Gather the lines below that include the string "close", copying each in full.

------------------------

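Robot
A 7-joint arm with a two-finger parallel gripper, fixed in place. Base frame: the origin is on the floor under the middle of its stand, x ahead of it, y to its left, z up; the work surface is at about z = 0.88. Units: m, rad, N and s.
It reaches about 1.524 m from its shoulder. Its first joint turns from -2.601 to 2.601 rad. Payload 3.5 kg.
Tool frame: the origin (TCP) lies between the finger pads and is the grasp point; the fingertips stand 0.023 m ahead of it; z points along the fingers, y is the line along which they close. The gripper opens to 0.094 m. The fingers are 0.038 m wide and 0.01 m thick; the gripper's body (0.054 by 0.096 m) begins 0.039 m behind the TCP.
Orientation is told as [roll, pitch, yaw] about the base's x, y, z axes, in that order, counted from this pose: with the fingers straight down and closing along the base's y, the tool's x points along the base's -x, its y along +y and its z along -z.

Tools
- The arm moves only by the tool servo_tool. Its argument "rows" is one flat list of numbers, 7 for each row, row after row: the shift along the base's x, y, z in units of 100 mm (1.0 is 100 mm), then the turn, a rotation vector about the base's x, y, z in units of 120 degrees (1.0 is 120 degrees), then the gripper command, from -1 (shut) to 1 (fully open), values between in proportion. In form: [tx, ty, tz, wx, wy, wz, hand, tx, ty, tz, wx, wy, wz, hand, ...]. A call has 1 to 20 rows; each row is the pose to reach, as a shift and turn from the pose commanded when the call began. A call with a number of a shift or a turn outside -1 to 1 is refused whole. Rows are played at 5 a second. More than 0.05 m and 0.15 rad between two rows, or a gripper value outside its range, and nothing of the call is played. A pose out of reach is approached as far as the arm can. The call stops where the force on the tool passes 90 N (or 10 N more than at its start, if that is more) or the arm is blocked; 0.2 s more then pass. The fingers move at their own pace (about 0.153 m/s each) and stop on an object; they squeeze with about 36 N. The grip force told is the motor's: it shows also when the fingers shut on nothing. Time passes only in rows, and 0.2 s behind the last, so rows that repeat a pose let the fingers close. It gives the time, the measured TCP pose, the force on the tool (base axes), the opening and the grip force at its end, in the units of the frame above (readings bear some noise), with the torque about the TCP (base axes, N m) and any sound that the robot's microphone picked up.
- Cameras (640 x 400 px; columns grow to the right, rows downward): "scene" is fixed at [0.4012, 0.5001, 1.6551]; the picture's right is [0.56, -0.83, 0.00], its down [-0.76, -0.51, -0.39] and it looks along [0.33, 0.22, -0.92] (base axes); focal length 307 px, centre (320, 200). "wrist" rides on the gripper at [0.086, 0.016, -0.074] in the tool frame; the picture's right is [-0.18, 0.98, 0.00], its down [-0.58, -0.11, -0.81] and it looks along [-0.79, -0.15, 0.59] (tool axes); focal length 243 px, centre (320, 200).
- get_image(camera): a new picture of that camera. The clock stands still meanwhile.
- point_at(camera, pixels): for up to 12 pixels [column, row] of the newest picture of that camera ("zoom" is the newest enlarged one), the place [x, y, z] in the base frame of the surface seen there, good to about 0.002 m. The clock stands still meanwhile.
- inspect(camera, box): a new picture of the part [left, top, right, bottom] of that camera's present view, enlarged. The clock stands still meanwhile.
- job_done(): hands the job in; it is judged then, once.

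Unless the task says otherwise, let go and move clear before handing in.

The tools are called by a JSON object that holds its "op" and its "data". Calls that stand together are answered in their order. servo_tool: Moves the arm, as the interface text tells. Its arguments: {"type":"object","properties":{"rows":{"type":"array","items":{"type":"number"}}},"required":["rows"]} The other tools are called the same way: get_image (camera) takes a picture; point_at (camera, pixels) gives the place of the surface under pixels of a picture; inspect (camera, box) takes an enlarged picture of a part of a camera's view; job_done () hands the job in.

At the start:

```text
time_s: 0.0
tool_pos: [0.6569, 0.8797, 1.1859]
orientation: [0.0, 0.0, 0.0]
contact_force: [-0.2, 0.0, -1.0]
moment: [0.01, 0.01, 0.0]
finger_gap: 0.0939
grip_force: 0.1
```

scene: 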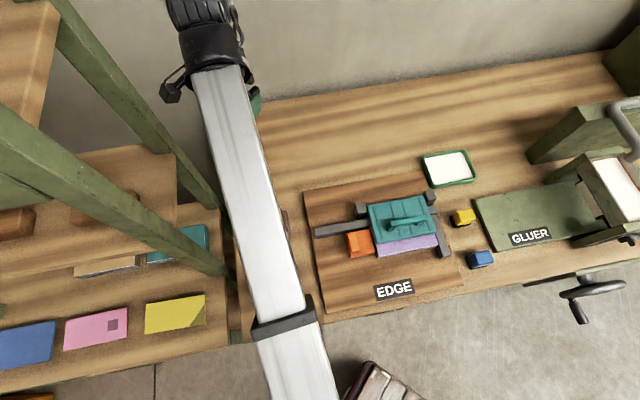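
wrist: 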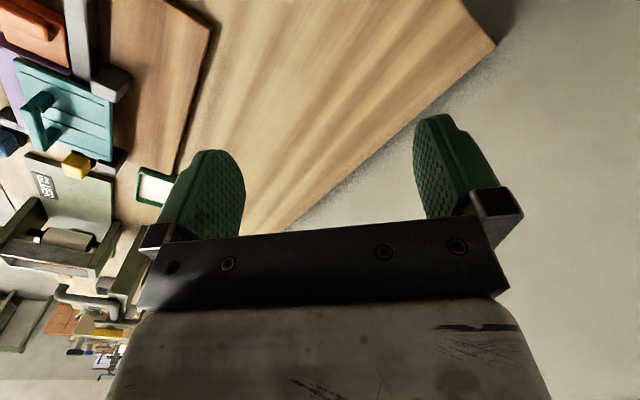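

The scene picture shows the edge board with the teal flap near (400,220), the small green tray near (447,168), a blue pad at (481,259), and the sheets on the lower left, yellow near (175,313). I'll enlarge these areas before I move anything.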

------------------------

Expected output>
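Tool frame: the origin (TCP) lies between the finger pads and is the grasp point; the fingertips stand 0.023 m ahead of it; z points along the fingers, y is the line along which they close. The gripper opens to 0.094 m. The fingers are 0.038 m wide and 0.01 m thick; the gripper's body (0.054 by 0.096 m) begins 0.039 m behind the TCP.
- The arm moves only by the tool servo_tool. Its argument "rows" is one flat list of numbers, 7 for each row, row after row: the shift along the base's x, y, z in units of 100 mm (1.0 is 100 mm), then the turn, a rotation vector about the base's x, y, z in units of 120 degrees (1.0 is 120 degrees), then the gripper command, from -1 (shut) to 1 (fully open), values between in proportion. In form: [tx, ty, tz, wx, wy, wz, hand, tx, ty, tz, wx, wy, wz, hand, ...]. A call has 1 to 20 rows; each row is the pose to reach, as a shift and turn from the pose commanded when the call began. A call with a number of a shift or a turn outside -1 to 1 is refused whole. Rows are played at 5 a second. More than 0.05 m and 0.15 rad between two rows, or a gripper value outside its range, and nothing of the call is played. A pose out of reach is approached as far as the arm can. The call stops where the force on the tool passes 90 N (or 10 N more than at its start, if that is more) or the arm is blocked; 0.2 s more then pass. The fingers move at their own pace (about 0.153 m/s each) and stop on an object; they squeeze with about 36 N. The grip force told is the motor's: it shows also when the fingers shut on nothing. Time passes only in rows, and 0.2 s behind the last, so rows that repeat a pose let the fingers close. It gives the time, the measured TCP pose, the force on the tool (base axes), the opening and the grip force at its end, in the units of the frame above (readings bear some noise), with the torque about the TCP (base axes, N m) and any sound that the robot's microphone picked up.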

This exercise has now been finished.